Required task: Copy out each line featuring the string "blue" from the entries beneath.

───── Data for this task

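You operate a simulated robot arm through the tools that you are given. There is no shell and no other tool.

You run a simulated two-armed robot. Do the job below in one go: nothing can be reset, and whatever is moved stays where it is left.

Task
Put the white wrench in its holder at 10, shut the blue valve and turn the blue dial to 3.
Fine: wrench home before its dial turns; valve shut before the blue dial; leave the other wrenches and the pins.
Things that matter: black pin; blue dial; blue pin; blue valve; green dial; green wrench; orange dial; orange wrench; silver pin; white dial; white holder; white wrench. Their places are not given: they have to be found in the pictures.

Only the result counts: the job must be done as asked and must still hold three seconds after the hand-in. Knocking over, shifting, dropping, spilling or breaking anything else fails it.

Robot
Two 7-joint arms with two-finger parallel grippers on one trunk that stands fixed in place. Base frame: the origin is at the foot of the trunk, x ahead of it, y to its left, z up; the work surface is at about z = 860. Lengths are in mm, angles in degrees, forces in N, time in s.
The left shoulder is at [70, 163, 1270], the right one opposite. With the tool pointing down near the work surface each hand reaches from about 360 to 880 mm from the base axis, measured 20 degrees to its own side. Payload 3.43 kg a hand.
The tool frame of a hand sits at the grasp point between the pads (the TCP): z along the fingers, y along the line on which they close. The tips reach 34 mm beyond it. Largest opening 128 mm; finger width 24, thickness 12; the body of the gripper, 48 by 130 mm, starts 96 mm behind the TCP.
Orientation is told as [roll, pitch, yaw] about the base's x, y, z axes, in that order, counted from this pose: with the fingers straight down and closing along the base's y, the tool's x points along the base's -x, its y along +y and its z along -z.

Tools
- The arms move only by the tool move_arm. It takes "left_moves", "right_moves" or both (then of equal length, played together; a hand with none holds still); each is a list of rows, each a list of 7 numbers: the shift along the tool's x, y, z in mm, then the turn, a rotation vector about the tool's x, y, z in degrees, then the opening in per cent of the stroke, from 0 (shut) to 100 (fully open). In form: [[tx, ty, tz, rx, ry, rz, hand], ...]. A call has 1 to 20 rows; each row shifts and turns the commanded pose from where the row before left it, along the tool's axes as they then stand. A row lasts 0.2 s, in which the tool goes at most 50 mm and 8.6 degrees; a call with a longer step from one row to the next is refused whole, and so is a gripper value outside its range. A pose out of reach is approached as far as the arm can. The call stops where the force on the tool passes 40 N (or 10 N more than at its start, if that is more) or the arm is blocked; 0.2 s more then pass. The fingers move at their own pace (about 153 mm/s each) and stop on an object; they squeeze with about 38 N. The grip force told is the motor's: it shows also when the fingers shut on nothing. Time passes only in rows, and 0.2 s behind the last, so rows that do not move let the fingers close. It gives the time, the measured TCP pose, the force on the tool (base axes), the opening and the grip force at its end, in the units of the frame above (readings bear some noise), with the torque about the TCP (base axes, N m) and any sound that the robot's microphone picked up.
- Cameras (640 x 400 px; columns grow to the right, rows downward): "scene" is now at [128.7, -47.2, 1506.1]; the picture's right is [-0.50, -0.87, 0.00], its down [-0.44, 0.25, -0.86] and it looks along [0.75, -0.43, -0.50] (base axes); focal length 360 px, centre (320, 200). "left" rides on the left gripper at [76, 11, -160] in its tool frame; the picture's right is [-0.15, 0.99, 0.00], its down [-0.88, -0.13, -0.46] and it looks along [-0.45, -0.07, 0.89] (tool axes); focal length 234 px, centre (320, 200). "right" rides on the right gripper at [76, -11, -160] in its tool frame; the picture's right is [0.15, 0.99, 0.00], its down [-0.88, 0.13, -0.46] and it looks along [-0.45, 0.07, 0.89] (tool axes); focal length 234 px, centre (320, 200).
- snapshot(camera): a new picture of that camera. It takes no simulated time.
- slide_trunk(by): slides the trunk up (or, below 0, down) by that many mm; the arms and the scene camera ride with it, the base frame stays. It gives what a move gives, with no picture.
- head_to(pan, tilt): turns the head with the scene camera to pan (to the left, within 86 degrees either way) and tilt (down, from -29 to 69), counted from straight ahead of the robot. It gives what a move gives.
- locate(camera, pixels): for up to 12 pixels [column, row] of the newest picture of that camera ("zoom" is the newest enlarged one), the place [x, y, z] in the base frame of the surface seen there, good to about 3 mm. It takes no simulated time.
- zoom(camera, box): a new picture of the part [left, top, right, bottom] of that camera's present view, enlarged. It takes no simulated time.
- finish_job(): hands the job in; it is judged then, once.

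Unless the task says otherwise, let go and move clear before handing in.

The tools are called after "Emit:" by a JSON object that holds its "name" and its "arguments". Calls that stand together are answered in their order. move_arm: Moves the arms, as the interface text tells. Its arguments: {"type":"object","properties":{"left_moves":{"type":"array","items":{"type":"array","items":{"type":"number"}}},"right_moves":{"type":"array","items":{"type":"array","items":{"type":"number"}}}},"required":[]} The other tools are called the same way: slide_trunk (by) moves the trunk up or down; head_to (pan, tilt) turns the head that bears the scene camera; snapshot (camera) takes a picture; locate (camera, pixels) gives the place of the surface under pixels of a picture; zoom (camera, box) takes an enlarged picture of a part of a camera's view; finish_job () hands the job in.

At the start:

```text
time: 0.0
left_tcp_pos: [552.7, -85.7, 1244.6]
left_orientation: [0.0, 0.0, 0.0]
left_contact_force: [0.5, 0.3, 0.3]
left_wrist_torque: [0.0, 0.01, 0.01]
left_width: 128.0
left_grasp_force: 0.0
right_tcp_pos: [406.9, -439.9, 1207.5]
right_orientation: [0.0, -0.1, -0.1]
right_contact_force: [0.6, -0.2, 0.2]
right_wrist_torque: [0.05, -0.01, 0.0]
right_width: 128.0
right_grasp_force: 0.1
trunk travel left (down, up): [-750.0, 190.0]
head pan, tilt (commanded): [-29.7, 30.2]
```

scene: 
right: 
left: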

──────────
───── Data for this task

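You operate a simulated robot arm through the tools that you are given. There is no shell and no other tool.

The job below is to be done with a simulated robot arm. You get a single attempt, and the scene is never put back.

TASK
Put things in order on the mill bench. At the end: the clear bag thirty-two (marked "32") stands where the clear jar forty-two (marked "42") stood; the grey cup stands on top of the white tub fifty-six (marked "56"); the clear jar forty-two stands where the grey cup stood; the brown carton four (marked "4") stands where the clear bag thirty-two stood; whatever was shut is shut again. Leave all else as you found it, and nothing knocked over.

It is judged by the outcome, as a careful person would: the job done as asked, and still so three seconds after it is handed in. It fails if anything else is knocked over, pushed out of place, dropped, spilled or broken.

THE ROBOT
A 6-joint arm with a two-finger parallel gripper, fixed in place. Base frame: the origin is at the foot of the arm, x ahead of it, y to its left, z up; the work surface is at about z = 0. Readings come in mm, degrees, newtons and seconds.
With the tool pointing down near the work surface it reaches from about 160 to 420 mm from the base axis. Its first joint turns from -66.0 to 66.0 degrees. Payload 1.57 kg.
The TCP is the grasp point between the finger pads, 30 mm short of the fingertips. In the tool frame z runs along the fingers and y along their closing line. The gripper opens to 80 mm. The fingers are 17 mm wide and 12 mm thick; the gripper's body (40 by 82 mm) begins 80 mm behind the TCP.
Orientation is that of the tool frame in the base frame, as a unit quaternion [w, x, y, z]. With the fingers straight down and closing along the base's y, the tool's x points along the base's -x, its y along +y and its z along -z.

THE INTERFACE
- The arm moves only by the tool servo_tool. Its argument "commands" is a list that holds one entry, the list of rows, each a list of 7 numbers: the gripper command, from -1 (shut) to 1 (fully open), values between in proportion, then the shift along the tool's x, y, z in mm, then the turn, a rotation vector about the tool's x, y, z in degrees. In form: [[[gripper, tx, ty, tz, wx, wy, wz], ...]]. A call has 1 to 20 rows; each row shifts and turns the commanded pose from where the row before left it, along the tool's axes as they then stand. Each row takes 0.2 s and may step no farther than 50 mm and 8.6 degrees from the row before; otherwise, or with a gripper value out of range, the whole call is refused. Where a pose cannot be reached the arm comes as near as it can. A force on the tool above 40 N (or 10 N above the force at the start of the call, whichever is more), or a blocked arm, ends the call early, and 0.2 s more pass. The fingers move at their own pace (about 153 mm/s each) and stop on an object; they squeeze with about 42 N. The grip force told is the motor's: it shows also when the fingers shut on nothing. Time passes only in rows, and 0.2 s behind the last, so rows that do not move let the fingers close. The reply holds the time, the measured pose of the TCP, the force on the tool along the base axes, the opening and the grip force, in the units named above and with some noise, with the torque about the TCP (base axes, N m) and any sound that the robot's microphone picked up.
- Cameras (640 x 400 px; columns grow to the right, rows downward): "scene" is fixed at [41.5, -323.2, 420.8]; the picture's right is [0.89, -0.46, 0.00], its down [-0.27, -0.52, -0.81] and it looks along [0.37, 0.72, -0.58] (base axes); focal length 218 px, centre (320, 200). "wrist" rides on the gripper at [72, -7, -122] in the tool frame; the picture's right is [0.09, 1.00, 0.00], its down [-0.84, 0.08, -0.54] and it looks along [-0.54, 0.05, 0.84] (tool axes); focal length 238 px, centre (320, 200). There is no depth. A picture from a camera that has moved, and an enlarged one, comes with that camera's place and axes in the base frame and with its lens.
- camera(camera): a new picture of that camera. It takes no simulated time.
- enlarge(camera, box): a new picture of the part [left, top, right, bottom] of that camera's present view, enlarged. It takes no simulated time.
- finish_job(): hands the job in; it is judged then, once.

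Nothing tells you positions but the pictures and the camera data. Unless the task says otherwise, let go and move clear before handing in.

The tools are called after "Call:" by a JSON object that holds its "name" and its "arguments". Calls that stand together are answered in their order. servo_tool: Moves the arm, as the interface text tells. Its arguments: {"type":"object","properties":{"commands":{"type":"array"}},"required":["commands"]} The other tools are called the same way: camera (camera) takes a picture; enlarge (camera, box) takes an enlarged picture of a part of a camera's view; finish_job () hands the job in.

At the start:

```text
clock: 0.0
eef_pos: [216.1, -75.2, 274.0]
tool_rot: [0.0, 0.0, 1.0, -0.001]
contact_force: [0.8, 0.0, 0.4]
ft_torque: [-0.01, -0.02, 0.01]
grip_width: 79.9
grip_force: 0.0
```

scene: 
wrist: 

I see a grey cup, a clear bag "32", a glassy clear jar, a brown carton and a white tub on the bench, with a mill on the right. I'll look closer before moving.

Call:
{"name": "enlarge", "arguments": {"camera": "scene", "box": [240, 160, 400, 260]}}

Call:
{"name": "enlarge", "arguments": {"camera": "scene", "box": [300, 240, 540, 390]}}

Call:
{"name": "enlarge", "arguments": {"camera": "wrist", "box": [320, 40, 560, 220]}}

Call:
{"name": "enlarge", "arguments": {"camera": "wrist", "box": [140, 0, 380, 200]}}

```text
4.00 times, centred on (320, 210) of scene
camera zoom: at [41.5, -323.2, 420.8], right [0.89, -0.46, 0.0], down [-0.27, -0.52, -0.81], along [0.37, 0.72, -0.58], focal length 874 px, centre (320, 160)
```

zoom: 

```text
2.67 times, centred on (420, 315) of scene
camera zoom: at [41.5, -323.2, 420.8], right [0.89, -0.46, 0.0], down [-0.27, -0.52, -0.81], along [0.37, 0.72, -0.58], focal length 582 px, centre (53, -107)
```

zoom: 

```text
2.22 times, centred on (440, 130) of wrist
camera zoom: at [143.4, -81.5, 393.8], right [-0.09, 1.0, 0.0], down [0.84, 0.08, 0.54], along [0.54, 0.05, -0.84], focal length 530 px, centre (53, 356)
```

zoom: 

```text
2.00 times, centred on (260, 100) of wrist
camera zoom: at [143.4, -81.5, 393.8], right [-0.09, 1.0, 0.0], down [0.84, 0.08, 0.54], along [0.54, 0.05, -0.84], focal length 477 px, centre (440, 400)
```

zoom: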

──────────
───── Data for this task

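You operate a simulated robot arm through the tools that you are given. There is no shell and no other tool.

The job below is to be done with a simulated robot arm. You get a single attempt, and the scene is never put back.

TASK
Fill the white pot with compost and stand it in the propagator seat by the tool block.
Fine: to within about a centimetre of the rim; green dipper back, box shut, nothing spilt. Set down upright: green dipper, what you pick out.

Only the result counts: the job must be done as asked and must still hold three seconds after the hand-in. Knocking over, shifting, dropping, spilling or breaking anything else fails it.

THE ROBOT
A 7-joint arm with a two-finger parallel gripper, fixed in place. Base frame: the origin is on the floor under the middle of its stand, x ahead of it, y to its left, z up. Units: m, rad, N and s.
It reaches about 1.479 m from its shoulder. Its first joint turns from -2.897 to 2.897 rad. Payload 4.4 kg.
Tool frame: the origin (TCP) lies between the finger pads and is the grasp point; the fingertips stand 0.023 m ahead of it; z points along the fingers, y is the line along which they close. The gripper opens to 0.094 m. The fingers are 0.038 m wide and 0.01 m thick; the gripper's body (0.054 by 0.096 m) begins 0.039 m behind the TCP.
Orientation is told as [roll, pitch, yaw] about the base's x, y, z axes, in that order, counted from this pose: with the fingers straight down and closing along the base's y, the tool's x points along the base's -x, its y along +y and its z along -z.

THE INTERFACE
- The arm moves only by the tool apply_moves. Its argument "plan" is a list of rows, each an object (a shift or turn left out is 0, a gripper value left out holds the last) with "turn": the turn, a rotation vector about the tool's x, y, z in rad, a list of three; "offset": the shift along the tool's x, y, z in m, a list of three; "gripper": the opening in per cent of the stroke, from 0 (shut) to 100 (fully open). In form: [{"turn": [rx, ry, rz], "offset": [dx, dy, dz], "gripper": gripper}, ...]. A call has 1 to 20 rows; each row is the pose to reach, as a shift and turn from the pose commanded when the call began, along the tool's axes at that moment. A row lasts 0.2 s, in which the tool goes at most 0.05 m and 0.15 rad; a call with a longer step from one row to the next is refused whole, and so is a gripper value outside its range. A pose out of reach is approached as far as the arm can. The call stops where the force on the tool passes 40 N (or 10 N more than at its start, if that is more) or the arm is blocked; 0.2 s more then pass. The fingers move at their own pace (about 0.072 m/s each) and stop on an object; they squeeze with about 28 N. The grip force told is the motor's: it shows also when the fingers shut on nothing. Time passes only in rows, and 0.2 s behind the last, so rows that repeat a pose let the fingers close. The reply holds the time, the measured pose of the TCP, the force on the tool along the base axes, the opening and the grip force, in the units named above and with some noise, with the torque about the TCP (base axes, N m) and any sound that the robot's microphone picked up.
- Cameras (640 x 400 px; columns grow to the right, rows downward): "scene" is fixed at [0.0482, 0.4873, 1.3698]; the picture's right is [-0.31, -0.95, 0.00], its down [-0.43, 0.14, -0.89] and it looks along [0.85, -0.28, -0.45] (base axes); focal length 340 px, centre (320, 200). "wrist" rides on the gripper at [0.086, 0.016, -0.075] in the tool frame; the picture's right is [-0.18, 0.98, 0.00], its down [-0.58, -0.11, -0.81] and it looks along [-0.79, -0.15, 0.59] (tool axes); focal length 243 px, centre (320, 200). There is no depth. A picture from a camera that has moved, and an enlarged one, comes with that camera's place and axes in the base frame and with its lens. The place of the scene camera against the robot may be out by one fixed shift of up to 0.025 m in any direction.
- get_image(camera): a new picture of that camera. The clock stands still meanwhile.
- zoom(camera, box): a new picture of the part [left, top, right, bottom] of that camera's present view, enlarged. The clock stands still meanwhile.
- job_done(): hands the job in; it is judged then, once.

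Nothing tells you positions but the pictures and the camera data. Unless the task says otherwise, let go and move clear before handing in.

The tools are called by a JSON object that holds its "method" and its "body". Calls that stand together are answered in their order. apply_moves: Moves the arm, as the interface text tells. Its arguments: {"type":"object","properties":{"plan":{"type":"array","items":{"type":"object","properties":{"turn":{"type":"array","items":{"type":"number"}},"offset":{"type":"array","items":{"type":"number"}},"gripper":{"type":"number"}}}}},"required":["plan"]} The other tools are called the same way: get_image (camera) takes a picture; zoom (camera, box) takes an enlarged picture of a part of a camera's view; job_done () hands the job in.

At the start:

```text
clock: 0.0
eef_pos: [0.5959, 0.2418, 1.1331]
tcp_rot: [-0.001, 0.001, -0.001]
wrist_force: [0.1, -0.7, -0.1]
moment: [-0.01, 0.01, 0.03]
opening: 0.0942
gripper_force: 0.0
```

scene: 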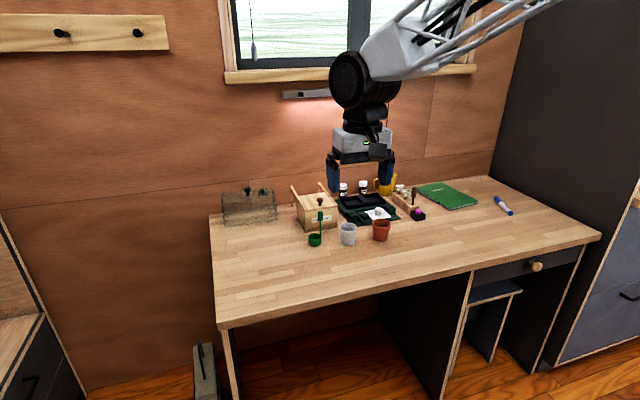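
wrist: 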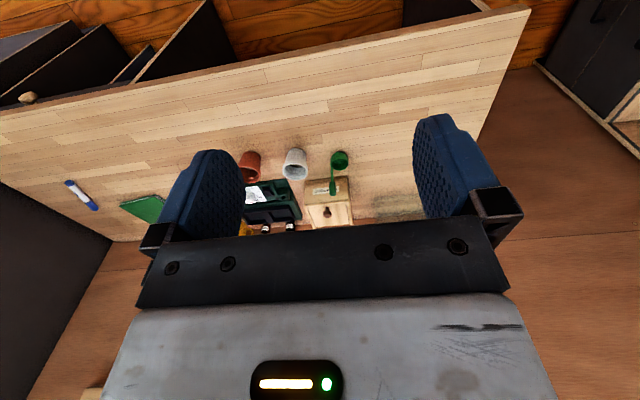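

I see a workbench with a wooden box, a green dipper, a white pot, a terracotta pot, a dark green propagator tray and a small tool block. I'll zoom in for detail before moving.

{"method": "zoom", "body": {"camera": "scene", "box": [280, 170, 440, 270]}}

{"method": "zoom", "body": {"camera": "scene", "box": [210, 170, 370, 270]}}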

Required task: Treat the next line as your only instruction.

──────────

Response:
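Put the white wrench in its holder at 10, shut the blue valve and turn the blue dial to 3.
Fine: wrench home before its dial turns; valve shut before the blue dial; leave the other wrenches and the pins.
Things that matter: black pin; blue dial; blue pin; blue valve; green dial; green wrench; orange dial; orange wrench; silver pin; white dial; white holder; white wrench. Their places are not given: they have to be found in the pictures.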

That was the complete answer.